== Available data ==
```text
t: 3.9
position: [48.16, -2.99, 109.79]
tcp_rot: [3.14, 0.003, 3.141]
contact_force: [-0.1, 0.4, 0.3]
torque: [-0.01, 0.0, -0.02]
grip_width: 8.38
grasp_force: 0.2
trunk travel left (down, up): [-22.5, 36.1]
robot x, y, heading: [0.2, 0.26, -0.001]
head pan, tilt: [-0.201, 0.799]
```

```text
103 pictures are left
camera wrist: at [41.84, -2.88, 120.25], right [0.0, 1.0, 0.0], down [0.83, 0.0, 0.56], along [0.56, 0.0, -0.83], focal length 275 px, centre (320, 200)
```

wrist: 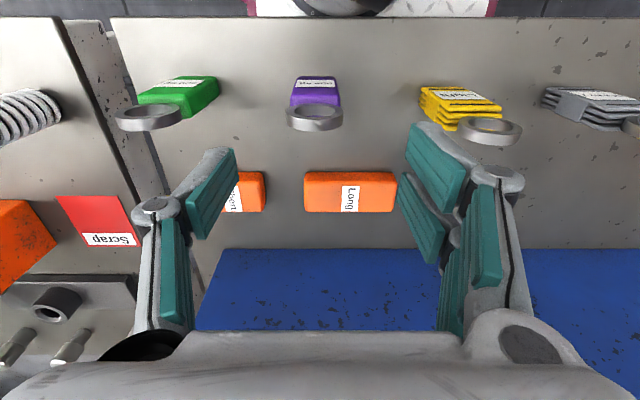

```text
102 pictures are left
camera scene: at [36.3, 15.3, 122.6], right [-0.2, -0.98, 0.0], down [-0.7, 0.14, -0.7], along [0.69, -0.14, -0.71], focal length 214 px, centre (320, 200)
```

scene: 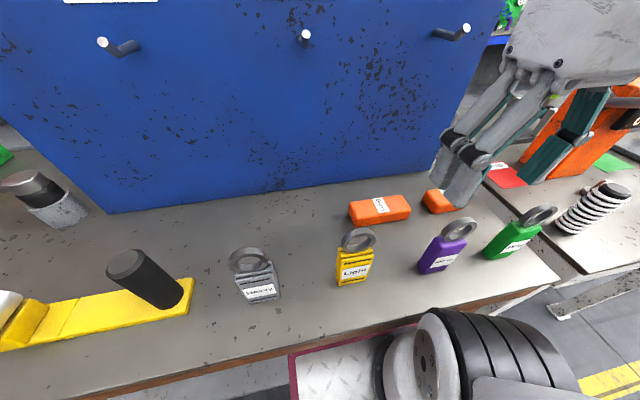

== To do ==
Skip the pictures, then retype every line above exactly. Return a JSON list in which every string is one line; blank lines are skipped.

== Complete response ==
[
  "```text",
  "t: 3.9",
  "position: [48.16, -2.99, 109.79]",
  "tcp_rot: [3.14, 0.003, 3.141]",
  "contact_force: [-0.1, 0.4, 0.3]",
  "torque: [-0.01, 0.0, -0.02]",
  "grip_width: 8.38",
  "grasp_force: 0.2",
  "trunk travel left (down, up): [-22.5, 36.1]",
  "robot x, y, heading: [0.2, 0.26, -0.001]",
  "head pan, tilt: [-0.201, 0.799]",
  "```",
  "```text",
  "103 pictures are left",
  "camera wrist: at [41.84, -2.88, 120.25], right [0.0, 1.0, 0.0], down [0.83, 0.0, 0.56], along [0.56, 0.0, -0.83], focal length 275 px, centre (320, 200)",
  "```",
  "wrist: ",
  "```text",
  "102 pictures are left",
  "camera scene: at [36.3, 15.3, 122.6], right [-0.2, -0.98, 0.0], down [-0.7, 0.14, -0.7], along [0.69, -0.14, -0.71], focal length 214 px, centre (320, 200)",
  "```",
  "scene: "
]